FAS

DNI Negroponte on Intelligence Information Sharing

03.13.06 | 2 min read | Text by Steven Aftergood

In an effort to improve the sharing of intelligence information, the Director of National Intelligence last year authorized the use of a new marking for intelligence documents: RELIDO, or Releasable by Information Disclosure Official.

RELIDO is intended “to facilitate information sharing through streamlined, rapid release decisions by authorized disclosure officials,” DNI John D. Negroponte wrote in a June 2005 memo.

Essentially, the RELIDO marking permits authorized officials to release documents (on a need-to-know basis, of course) without consulting the originators of the documents.

This is a step forward since originator controls on the dissemination of intelligence are one of the major bottlenecks that impede intelligence information sharing.

A copy of the DNI memo, marked For Official Use Only (not RELIDO), was obtained by Secrecy News.

See “Intelligence Community Implementation of Releasable by Information Disclosure Official (RELIDO) Dissemination Marking,” DCID 8 Series Policy Memoranda 1, June 9, 2005.

No one should mistake the recent focus on intelligence information sharing for greater openness or public disclosure. To the contrary, “information sharing” has been accompanied by increased secrecy in intelligence.

In 2004, for example, the Central Intelligence Agency decided that it would no longer release unclassified intelligence directives under the Freedom of Information Act. Though such directives had previously been released, the CIA now claimed that they were exempt from FOIA as internal agency records (exemption 2) and as intelligence sources and methods information (exemption 3).

Consequently, Americans who are interested in such things are obliged to seek out alternate sources of information.

Among the directives that CIA refused to release under the FOIA is Director of Central Intelligence Directive 8/1, the last Directive issued by former DCI George Tenet, on the subject of intelligence information sharing.

That DCI directive was hailed enthusiastically but perhaps prematurely by some officials.

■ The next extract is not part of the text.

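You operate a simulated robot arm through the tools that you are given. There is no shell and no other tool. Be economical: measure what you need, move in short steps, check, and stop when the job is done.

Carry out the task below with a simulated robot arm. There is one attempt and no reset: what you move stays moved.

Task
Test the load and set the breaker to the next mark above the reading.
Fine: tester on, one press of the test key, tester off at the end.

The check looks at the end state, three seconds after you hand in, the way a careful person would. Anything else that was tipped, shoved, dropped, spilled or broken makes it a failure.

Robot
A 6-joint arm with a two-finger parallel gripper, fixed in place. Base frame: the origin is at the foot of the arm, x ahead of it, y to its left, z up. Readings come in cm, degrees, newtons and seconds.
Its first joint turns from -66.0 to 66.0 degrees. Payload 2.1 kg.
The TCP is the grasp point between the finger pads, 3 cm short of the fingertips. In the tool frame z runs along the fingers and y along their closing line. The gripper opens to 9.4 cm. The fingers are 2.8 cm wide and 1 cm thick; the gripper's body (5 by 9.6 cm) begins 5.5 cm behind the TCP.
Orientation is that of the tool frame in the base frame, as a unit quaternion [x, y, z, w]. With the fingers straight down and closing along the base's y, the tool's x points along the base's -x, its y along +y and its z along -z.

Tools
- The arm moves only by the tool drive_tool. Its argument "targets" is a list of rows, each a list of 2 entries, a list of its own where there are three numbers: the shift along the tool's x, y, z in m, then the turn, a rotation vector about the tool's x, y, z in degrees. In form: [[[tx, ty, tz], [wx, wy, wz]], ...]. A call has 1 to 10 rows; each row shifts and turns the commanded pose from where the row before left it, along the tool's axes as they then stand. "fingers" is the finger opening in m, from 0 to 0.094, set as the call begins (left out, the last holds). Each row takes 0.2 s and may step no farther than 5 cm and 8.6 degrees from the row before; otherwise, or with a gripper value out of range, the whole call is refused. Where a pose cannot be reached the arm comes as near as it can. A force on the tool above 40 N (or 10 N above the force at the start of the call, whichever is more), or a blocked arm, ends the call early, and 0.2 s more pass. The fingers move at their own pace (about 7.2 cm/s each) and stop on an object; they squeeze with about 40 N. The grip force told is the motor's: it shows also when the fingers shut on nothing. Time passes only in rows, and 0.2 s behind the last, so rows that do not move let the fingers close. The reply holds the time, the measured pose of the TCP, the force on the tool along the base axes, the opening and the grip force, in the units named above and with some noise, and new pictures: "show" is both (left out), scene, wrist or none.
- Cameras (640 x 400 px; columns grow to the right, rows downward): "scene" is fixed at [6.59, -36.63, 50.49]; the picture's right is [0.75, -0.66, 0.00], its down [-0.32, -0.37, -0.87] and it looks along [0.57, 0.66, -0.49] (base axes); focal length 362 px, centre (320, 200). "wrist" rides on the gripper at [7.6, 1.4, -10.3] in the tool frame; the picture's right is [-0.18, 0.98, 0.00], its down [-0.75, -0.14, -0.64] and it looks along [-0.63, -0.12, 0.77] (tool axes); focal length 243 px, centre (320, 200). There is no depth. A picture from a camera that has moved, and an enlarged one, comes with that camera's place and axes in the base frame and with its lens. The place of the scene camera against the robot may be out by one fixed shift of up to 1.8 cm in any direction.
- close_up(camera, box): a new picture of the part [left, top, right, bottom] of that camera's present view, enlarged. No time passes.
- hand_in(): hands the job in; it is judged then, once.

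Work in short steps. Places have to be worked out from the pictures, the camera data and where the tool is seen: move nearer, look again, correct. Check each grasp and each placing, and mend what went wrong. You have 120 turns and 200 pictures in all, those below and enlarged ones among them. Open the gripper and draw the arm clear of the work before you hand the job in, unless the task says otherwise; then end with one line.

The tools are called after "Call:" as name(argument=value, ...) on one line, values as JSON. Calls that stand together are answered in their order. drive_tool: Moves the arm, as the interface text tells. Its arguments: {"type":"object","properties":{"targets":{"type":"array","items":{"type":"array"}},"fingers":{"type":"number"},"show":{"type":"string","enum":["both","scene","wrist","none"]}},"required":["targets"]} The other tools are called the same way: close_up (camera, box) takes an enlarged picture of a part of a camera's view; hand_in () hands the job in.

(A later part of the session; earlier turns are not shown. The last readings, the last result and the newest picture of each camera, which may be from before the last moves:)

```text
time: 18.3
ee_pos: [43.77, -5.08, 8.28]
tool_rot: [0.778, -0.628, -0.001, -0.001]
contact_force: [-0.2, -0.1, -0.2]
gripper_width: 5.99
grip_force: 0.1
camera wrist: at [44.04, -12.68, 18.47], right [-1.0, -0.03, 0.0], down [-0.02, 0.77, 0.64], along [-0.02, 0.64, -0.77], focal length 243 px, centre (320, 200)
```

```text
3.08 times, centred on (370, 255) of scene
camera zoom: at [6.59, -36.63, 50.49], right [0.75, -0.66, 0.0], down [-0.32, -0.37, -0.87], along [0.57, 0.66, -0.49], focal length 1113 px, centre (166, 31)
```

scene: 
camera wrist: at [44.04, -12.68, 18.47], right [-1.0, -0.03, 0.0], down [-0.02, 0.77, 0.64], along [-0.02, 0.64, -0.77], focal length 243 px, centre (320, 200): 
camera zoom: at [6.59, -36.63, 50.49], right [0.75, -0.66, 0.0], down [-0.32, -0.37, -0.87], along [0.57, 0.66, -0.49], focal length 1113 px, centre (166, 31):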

It “changed the sharing paradigm from ‘need to know’ as determined by the information collector to ‘share at the first point of usability’ as determined by intelligence users across our community,” wrote Maj. Gen. John F. Kimmons, commander of the U.S. Army Intelligence and Security Command, in INSCOM Journal last year.

A copy of the directive, marked For Official Use Only, was obtained by Secrecy News.

See “Intelligence Community Policy on Intelligence Information Sharing,” DCID 8/1, June 4, 2004.